Open platform communications (OPC) server
Industrial computer that analyses data from the machine via the PLC/IO link. Provides information like good parts, bad parts and machine state.
Operational technology (OT)
The control of processes and changes in processes through the monitoring and control of devices. Examples of OT include automation and robotics, logistics, production planning, asset management and energy management.
Process control
How machines are controlled. Three of the main systems are PLC, DCS and SCADA.
Product lifecycle management (PLM)
An information management system that can integrate data, processes, business systems and people in an extended enterprise.
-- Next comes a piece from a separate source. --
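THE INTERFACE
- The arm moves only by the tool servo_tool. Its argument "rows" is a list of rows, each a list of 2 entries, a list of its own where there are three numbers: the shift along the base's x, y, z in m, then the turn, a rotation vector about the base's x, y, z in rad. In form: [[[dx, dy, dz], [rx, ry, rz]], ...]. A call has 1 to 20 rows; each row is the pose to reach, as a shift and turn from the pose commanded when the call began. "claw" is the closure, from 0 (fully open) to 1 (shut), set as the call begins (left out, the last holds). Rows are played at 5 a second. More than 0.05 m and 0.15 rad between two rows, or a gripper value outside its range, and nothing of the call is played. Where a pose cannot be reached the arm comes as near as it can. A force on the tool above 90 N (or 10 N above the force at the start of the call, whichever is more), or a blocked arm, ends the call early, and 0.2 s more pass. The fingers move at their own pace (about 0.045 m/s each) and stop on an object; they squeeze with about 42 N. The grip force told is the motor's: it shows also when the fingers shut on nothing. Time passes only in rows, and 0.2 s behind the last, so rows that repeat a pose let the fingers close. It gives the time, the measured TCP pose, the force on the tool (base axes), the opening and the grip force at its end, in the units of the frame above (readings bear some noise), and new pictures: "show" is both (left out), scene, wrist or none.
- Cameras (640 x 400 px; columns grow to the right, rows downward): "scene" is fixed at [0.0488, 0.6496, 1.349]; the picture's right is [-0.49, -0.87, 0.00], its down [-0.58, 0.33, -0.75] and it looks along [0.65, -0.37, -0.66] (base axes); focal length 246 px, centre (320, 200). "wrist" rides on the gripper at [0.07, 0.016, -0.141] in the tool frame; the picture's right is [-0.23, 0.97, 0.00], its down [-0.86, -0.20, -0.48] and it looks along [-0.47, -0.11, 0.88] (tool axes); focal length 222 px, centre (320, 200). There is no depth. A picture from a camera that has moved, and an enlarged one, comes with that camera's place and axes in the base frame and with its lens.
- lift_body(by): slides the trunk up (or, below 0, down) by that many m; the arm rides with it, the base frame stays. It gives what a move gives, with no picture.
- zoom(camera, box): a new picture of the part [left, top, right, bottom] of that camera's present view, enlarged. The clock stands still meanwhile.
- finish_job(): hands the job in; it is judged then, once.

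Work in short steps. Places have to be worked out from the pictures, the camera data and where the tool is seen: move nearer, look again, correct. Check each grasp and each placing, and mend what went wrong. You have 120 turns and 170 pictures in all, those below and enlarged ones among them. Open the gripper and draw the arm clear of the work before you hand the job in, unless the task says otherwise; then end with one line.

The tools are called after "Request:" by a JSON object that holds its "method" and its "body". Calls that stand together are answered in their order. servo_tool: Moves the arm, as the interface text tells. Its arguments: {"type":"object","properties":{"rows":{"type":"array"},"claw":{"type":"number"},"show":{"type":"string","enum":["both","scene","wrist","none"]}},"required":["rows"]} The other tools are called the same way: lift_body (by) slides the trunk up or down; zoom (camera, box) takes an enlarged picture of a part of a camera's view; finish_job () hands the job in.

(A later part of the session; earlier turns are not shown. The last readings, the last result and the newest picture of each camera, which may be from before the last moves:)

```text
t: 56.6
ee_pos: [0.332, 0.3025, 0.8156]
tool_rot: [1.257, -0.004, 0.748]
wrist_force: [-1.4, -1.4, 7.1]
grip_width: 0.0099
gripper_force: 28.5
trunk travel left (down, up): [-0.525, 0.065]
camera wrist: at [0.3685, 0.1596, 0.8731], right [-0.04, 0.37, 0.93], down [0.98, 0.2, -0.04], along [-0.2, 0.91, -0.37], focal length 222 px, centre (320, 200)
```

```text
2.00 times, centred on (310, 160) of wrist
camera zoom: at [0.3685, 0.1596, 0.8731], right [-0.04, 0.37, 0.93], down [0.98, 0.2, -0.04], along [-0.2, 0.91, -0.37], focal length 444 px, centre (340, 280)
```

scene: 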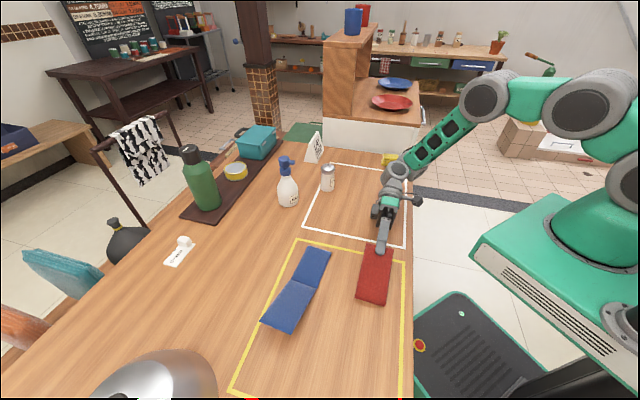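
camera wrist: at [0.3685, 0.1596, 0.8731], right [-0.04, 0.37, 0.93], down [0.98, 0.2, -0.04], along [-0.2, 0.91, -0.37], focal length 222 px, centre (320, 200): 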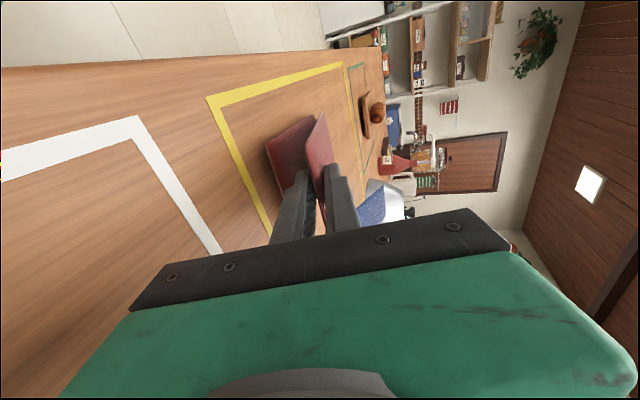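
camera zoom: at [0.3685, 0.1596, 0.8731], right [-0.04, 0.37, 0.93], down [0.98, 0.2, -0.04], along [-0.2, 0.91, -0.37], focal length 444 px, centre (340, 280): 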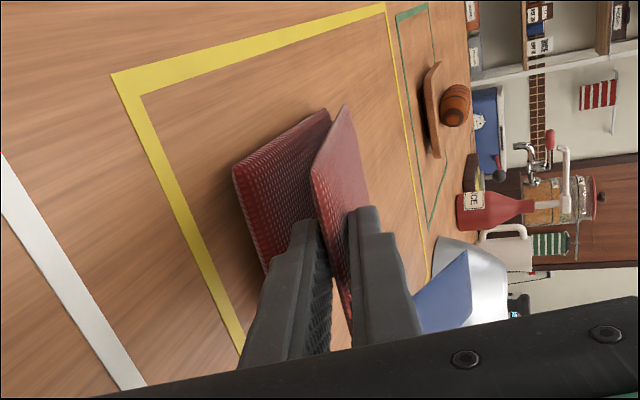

PLM software allows you to manage this information throughout the entire lifecycle of a product
Programmable logic controllers (PLC)
An industrial digital computer that has been adapted for the control of manufacturing processes, such as assembly lines and robotic devices.
PLC/IO Link
Input/Outputs and PLC controllers – data generated by a machine passes through this filter for preparation for processing by an OPC server. It’s the link between the machine and the industrial computer before human interpretation.
Supervisory control and data acquisition (SCADA)
An industrial computer system architecture for high-level process management, while using shop floor devices like PLCs and PID controllers to interface with machinery.
Terminal or tablet
A device to display data, often real-time, generated in a factory or business. Data is often fed by an MES or equivalent factory management system.
User experiences
Describes the visual and tactile devices used to convey the meaning of industrial data to a user. Examples are dashboards, mobile devices, and mixed reality.